▶ GIVEN MATERIAL
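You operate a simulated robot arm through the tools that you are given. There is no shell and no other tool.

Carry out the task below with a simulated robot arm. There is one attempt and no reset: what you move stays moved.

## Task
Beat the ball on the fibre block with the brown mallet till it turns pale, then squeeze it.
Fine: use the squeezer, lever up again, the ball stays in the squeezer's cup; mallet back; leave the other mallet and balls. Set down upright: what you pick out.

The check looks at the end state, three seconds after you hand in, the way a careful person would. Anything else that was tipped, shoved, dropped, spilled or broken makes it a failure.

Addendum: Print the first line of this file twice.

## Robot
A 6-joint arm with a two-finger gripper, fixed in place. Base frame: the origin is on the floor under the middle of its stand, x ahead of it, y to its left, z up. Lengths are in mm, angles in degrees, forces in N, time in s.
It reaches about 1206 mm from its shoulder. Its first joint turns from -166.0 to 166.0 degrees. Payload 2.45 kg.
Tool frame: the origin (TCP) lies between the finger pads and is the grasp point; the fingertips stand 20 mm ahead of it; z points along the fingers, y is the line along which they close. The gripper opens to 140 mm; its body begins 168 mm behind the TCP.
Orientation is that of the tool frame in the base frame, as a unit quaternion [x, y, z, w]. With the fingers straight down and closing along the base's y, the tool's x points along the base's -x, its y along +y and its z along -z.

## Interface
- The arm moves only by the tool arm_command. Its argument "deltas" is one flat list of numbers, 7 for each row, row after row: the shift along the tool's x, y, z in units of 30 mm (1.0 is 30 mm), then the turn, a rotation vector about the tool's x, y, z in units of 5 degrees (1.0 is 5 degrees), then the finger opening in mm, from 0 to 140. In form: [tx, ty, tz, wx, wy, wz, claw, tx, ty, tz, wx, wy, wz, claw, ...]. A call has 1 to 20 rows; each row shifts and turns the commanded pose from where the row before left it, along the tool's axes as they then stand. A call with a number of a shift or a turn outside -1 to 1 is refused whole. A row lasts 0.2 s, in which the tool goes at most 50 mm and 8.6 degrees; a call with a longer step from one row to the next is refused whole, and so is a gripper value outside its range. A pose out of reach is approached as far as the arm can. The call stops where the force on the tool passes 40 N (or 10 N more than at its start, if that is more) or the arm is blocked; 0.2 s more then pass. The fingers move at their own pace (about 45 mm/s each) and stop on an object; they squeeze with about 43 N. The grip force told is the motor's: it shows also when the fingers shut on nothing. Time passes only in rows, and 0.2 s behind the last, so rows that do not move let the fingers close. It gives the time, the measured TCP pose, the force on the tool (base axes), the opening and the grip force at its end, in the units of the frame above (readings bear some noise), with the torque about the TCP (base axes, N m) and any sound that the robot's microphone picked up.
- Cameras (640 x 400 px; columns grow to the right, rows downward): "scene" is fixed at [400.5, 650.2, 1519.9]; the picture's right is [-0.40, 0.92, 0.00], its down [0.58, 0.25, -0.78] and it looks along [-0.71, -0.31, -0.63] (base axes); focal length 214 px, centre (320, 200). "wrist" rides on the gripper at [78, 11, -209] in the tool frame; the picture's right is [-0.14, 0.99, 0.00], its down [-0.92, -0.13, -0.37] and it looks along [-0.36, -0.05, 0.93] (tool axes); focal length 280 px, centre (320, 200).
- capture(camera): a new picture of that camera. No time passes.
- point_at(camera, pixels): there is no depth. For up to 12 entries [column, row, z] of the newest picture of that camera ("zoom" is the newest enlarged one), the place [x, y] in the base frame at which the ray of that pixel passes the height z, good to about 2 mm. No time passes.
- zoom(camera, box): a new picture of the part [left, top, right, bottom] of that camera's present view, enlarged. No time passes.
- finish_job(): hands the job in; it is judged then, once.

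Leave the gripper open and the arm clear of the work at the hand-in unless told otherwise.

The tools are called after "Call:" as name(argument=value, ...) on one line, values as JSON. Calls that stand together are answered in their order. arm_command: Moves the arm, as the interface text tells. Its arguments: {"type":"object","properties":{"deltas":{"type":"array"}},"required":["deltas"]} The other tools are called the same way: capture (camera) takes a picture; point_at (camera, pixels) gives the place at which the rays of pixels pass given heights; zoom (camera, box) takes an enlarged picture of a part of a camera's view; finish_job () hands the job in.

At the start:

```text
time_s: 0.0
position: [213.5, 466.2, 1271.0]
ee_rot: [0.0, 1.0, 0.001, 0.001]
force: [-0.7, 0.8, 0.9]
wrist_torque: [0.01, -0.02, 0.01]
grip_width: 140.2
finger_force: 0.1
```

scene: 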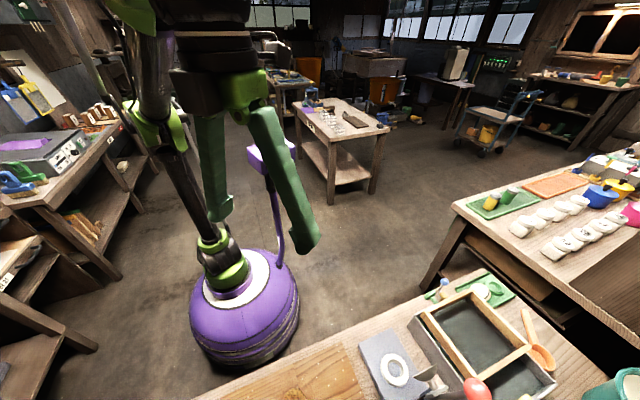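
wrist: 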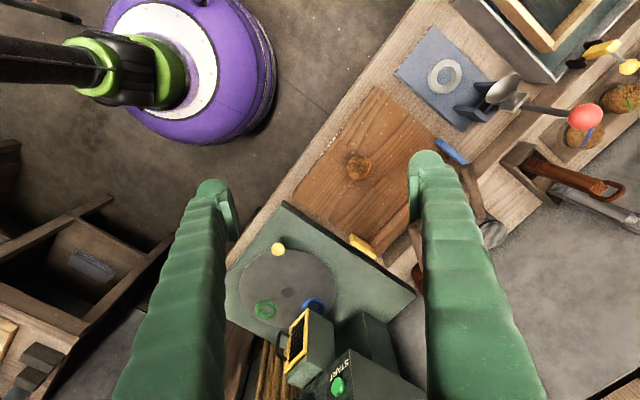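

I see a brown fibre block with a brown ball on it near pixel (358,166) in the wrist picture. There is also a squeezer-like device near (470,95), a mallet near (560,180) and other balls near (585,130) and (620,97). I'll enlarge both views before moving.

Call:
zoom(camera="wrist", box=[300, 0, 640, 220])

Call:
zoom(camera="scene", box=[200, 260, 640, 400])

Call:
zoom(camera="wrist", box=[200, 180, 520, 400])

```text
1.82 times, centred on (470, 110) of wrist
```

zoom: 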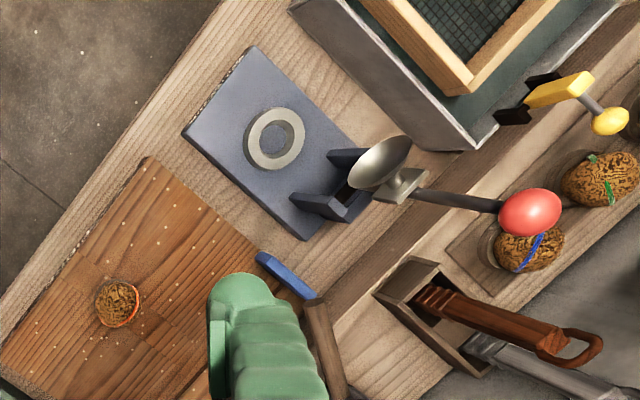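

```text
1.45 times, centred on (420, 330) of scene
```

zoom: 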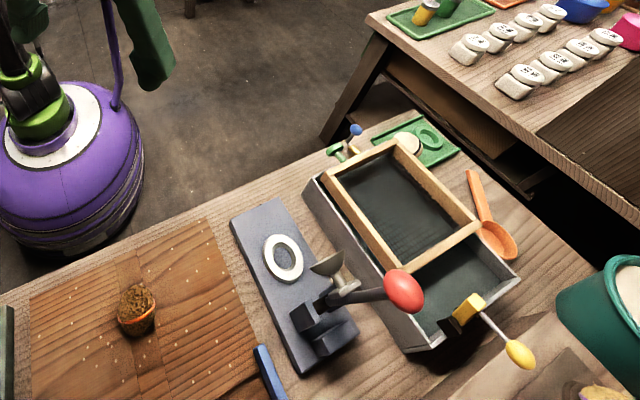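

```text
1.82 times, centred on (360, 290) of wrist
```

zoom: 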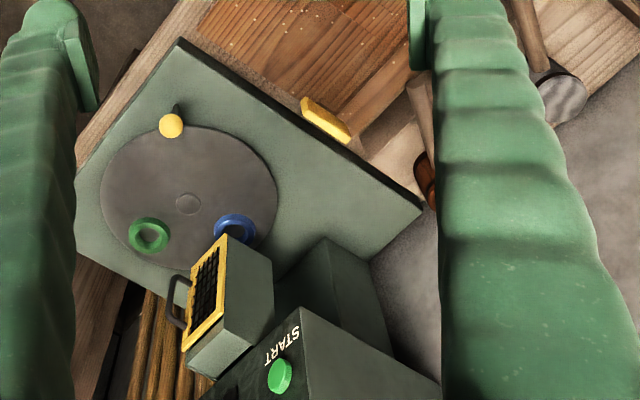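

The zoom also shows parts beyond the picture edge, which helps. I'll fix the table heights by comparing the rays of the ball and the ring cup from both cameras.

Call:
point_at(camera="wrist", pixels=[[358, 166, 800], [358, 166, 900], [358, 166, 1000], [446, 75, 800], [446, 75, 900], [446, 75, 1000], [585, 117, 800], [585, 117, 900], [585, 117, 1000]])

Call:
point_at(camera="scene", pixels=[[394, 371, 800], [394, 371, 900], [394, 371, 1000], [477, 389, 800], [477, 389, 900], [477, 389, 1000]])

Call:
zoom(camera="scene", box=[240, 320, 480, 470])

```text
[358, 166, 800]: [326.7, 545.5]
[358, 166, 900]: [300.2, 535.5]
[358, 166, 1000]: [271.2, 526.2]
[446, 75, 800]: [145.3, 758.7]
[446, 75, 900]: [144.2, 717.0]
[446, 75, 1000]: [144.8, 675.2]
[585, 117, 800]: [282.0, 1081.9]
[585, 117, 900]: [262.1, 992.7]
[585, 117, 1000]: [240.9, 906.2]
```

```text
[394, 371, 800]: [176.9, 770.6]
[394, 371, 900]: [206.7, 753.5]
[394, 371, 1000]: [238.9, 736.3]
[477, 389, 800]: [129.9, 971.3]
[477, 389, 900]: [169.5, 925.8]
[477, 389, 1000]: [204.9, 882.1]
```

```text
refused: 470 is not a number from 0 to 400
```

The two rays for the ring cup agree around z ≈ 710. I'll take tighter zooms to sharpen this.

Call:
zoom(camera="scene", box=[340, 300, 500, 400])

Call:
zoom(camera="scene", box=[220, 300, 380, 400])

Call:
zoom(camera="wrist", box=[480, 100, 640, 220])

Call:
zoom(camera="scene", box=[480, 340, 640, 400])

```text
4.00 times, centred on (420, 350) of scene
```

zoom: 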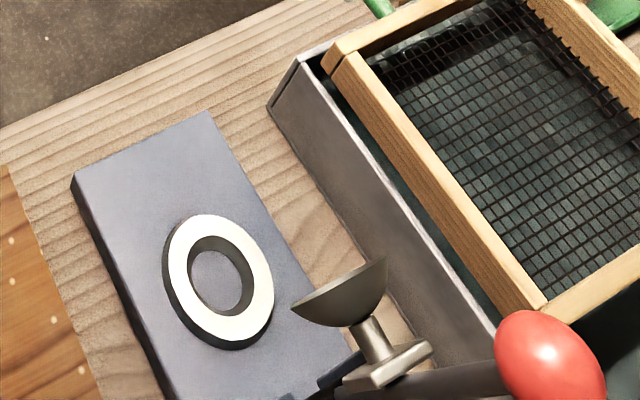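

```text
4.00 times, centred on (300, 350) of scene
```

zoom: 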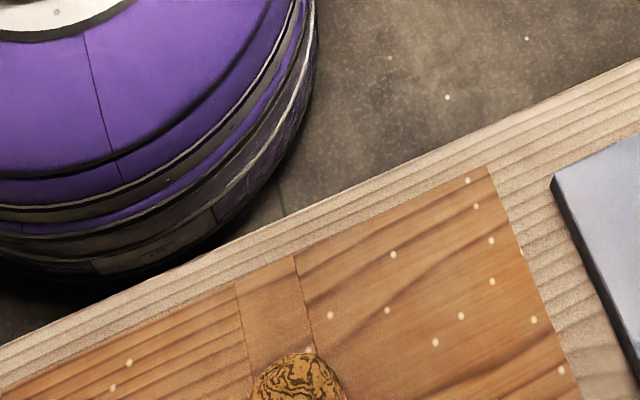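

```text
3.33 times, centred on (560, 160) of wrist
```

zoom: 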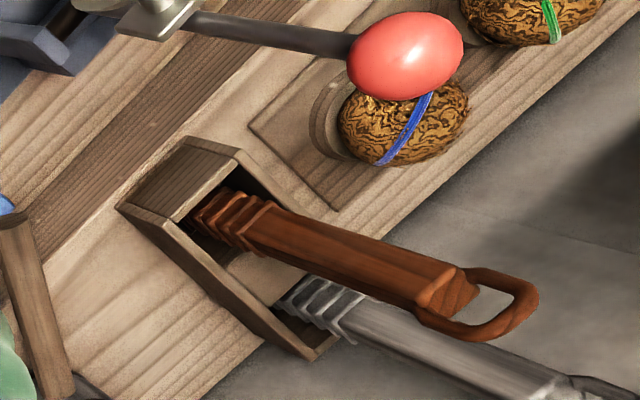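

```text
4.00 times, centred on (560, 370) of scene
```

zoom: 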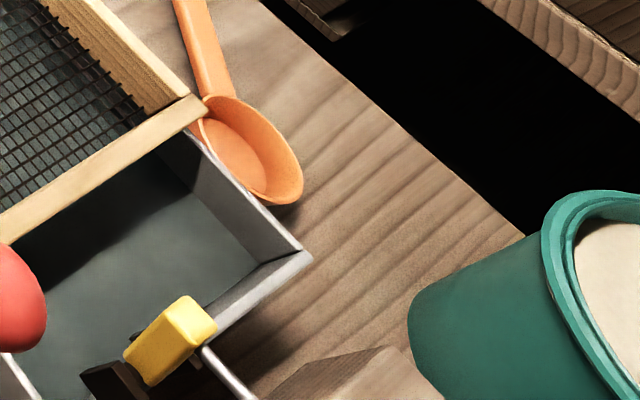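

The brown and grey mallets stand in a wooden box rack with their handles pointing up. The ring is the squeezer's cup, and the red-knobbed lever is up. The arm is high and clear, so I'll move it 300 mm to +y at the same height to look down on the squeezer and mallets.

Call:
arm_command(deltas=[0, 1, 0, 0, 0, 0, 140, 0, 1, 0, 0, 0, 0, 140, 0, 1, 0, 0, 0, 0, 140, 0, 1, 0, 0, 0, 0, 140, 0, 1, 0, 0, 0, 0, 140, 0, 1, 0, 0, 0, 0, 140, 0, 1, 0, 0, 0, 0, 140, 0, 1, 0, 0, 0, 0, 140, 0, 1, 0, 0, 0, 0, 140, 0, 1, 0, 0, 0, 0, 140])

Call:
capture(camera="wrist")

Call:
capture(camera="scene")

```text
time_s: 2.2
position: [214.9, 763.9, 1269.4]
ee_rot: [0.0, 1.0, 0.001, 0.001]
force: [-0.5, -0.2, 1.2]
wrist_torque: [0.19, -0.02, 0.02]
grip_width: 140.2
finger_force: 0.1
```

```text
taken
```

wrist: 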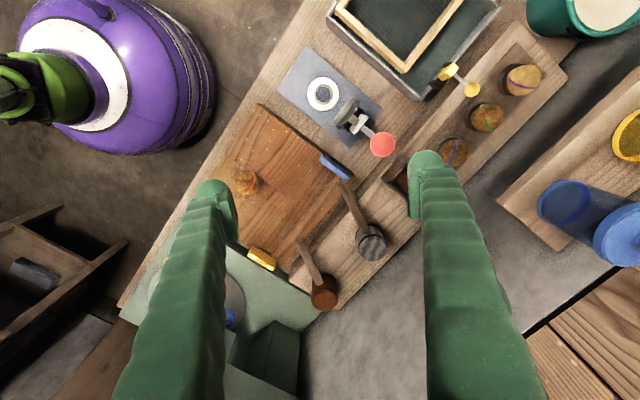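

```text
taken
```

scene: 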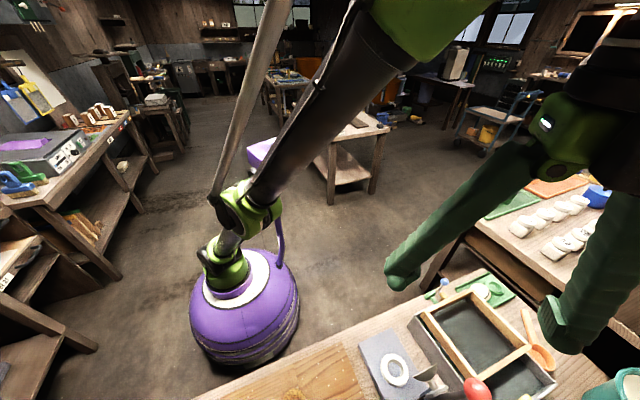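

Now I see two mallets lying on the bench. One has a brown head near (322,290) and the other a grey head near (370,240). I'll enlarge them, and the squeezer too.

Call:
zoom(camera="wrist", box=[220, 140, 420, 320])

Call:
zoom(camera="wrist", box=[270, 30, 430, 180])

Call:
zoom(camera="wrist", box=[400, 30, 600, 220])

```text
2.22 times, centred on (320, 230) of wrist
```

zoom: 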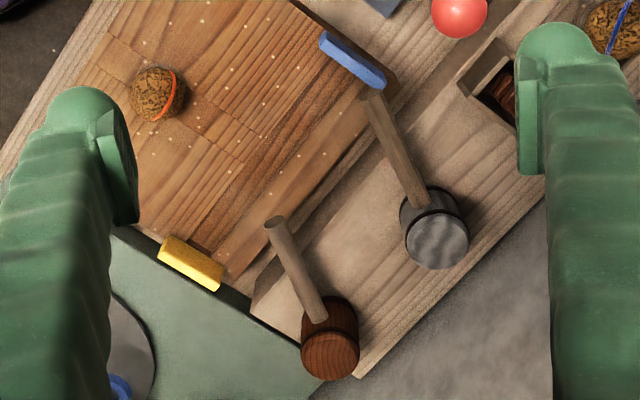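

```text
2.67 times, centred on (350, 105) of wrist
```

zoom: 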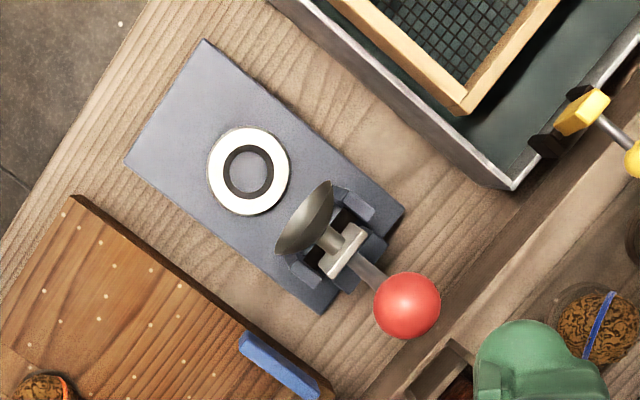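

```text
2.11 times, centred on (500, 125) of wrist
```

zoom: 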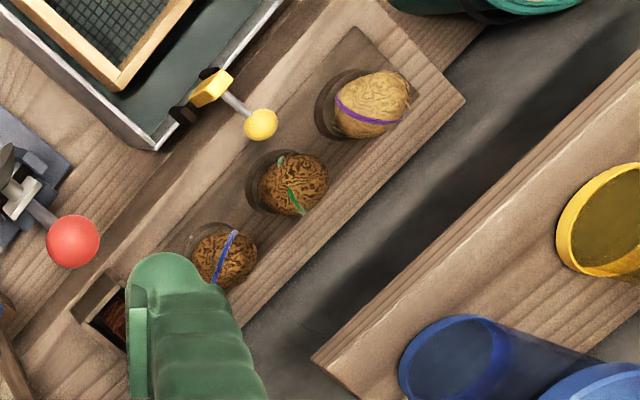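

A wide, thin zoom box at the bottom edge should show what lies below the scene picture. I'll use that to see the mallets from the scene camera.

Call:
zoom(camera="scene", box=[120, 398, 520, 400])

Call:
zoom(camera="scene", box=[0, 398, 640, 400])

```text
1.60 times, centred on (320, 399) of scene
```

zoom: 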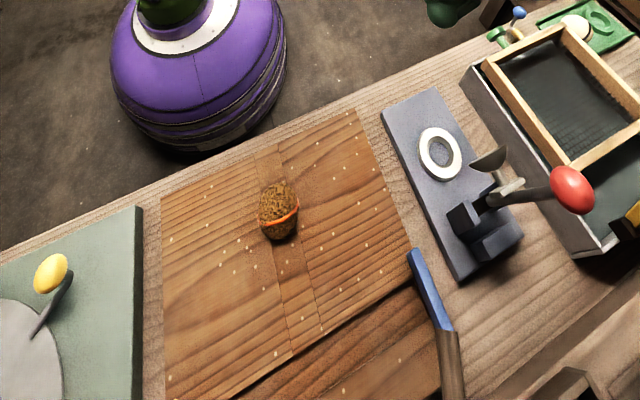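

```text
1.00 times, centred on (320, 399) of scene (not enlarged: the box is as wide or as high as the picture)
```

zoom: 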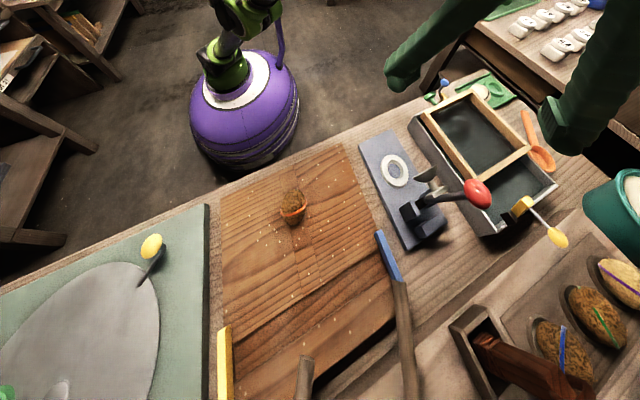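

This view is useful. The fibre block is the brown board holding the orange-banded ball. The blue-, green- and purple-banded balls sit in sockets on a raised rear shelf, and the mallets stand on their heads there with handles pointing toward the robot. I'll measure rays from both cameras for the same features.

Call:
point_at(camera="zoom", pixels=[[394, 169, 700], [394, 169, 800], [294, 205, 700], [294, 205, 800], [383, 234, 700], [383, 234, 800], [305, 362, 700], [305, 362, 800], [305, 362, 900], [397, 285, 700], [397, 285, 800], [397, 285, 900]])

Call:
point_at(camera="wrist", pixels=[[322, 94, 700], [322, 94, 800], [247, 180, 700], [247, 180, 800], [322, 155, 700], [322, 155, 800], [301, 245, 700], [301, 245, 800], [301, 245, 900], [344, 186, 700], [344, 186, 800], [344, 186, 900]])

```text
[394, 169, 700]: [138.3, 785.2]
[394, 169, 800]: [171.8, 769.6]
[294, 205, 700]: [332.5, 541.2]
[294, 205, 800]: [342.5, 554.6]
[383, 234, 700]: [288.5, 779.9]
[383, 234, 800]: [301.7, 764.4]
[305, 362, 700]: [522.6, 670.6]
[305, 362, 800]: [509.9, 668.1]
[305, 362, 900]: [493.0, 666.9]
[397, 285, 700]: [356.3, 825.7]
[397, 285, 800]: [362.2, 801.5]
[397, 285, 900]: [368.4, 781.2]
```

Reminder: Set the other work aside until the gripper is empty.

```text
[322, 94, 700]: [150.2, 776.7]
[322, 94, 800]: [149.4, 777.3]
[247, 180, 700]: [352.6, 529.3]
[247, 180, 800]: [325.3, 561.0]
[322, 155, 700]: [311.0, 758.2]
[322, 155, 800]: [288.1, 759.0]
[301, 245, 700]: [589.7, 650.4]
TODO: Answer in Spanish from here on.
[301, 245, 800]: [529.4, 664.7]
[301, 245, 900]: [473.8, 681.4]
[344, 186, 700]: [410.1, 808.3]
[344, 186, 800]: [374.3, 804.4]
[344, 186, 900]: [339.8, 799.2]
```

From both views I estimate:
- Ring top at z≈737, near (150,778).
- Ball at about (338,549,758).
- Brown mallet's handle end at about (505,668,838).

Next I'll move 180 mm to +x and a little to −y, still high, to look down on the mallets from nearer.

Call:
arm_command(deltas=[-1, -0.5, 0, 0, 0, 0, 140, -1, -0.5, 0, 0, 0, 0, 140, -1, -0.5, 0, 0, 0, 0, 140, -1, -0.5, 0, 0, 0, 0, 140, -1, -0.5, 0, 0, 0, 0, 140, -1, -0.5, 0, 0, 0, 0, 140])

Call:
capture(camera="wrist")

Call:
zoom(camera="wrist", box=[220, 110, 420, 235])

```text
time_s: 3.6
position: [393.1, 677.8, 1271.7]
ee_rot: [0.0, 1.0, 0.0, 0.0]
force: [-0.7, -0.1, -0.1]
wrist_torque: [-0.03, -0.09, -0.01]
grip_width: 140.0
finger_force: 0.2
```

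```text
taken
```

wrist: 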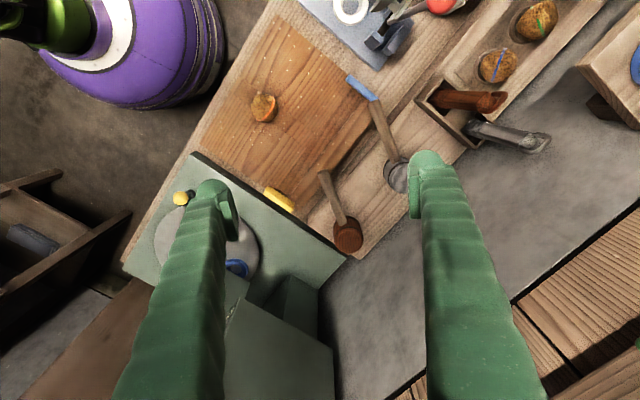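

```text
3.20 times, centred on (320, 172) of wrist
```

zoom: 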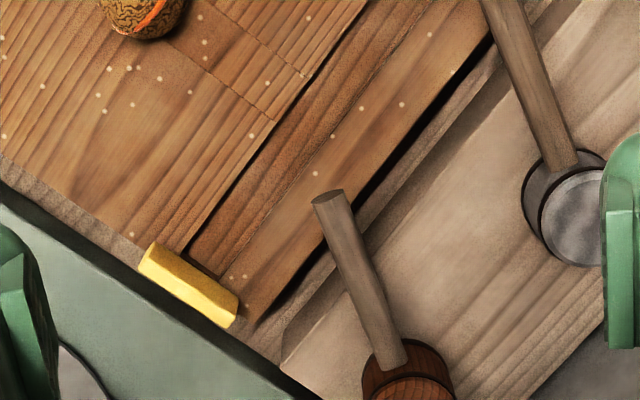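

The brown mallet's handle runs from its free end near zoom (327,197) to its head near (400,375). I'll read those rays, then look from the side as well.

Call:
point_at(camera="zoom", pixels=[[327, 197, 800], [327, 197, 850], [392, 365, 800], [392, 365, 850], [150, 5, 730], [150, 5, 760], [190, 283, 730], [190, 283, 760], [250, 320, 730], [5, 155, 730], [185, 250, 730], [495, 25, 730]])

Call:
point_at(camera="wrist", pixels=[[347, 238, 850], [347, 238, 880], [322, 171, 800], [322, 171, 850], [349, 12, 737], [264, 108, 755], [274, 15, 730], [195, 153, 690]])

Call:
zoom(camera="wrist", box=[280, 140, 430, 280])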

▶ EXERCISE GOAL
Pick out the lines above containing the word "points", then copy them.

▶ CORRECT ANSWER
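Tool frame: the origin (TCP) lies between the finger pads and is the grasp point; the fingertips stand 20 mm ahead of it; z points along the fingers, y is the line along which they close. The gripper opens to 140 mm; its body begins 168 mm behind the TCP.
Orientation is that of the tool frame in the base frame, as a unit quaternion [x, y, z, w]. With the fingers straight down and closing along the base's y, the tool's x points along the base's -x, its y along +y and its z along -z.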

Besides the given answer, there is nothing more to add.